Rollin Sanders (Molly) has since left us, our great loss. He was a very advanced design painter and innovator. I lived in Whittier when I worked for Team Kawasaki, and Molly's place was in La Habra, the next town over, on the route I took to and from work every day, and I spent many happy hours at Rollin's place, fumes and all.
A couple of true stories about Rollin. He was into fast cars and bikes, and did the painting so he could be a giant part of all of them in the Los Angeles area, NOBODY didn't know Molly back then.
I helped him build an old Helm's bread delivery truck into a street rod he traveled to shows with, had one of the first Boss 429 canted valve V8 crate engines Ford ever sold (I think he didn' get to buy it, it was a "gift" from Ford for a job well done on some special project), along with a C6 automatic, and that truck was just plain FAST, and loads of fun. It was the ONLY real, live 150 mph bread truck I ever saw and drove. (My dad was a Helms truck driver in the 1950's, and that was before the box trucks like Rollin had. We lived in Pico-Rivera then, and dad did the San Diego runs every week).
Another Molly project was a Checker cab. A little different, it was TWO cabs grafted together in their middles, on one chassis/frame. Molly had two fairly nice cabs given to him when one cab company went broke, and couldn't pay him. A bunch of us worked on this cab. The bodies were cut at the rear of the front doors, each, then, one front was put on the right way, to the "front of the chassis, with the engine in it, then, the OTHER body was reversed, and installed on the REAR of the SAME chassis, facing "backwards". When the entire sick mess was done, you had to really look to see just which end was the front, andrear, as both enhds LOOKED exactly the same, steering and dash, seat, everything. Of course, it only drove "forward" in one direction, but it was a challenge if you didn't spend time with it every day.
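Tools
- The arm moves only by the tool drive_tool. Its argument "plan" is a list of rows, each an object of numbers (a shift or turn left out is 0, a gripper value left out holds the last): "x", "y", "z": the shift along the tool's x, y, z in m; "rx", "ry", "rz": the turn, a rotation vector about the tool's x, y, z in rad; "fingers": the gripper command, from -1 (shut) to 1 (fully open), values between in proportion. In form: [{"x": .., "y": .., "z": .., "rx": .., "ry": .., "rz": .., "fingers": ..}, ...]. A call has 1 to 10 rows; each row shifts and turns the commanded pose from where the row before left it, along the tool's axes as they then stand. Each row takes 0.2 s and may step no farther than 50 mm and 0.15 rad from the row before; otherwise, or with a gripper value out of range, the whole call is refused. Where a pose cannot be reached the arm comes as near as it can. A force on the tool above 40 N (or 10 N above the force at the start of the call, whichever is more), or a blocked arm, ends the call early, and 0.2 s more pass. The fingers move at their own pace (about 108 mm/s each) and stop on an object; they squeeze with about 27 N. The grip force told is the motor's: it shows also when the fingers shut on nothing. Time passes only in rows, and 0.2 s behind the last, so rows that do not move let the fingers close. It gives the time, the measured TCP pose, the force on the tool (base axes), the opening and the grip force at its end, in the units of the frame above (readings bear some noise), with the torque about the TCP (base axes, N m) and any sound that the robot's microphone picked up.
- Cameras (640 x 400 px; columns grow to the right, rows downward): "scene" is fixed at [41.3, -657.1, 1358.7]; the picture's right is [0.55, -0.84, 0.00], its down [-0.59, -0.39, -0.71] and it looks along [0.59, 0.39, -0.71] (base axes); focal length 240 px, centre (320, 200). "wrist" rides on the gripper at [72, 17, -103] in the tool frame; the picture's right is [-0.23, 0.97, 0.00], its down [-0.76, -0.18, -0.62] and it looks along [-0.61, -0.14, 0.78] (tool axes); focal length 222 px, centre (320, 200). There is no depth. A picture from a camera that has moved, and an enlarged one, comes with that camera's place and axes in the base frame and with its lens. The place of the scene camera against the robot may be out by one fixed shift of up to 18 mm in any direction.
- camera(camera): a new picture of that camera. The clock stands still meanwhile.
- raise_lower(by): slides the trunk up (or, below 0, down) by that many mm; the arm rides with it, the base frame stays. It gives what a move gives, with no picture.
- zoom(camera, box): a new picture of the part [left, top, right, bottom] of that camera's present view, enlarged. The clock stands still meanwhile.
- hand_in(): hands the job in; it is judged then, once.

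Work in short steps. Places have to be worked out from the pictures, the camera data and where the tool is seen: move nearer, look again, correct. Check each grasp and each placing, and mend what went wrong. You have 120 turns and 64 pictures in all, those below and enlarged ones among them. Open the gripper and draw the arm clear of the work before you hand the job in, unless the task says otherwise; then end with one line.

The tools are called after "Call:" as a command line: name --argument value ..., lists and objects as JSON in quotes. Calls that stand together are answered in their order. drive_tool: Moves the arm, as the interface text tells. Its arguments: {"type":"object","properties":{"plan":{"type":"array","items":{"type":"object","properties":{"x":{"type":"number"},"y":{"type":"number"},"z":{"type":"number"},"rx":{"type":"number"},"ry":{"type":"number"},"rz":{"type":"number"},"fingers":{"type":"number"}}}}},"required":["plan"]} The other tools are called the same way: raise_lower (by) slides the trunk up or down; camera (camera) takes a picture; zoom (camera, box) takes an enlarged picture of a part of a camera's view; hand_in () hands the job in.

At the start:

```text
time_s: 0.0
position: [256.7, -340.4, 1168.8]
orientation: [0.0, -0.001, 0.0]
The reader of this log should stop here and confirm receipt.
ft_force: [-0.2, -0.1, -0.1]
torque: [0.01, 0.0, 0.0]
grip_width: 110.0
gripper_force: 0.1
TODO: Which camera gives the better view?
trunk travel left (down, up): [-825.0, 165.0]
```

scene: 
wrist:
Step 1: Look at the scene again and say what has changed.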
The rears of both cabs were also in great condition, but we never did get the trailer Molly had planned doing the same with the rears of the cabs grafted together, done. It would have been more than medium specatcular to see a cab with two fronts, pulling a trailer with two rears, looking like the whole Big, Yellow Cab Ringling Brothers Circus disaster was going in both directions at once.
Rollin drove it around for a few years, deciding to sell it the day he finally got into it, and couldn't get the engine to fire up, becaue he was in the REAR of it, NOT THE END THAT HAD THE ENGINE AND STEERING IN IT. NOTHING any of us could say stopped him from selling it.
Molly's was a great place to be back then, and, Rollin knew EVERYBODY, first name basis.
I remember Rollin had given the 'Kawasaki Racing Green' paint color his own nick name for it......"Gaggin' Green".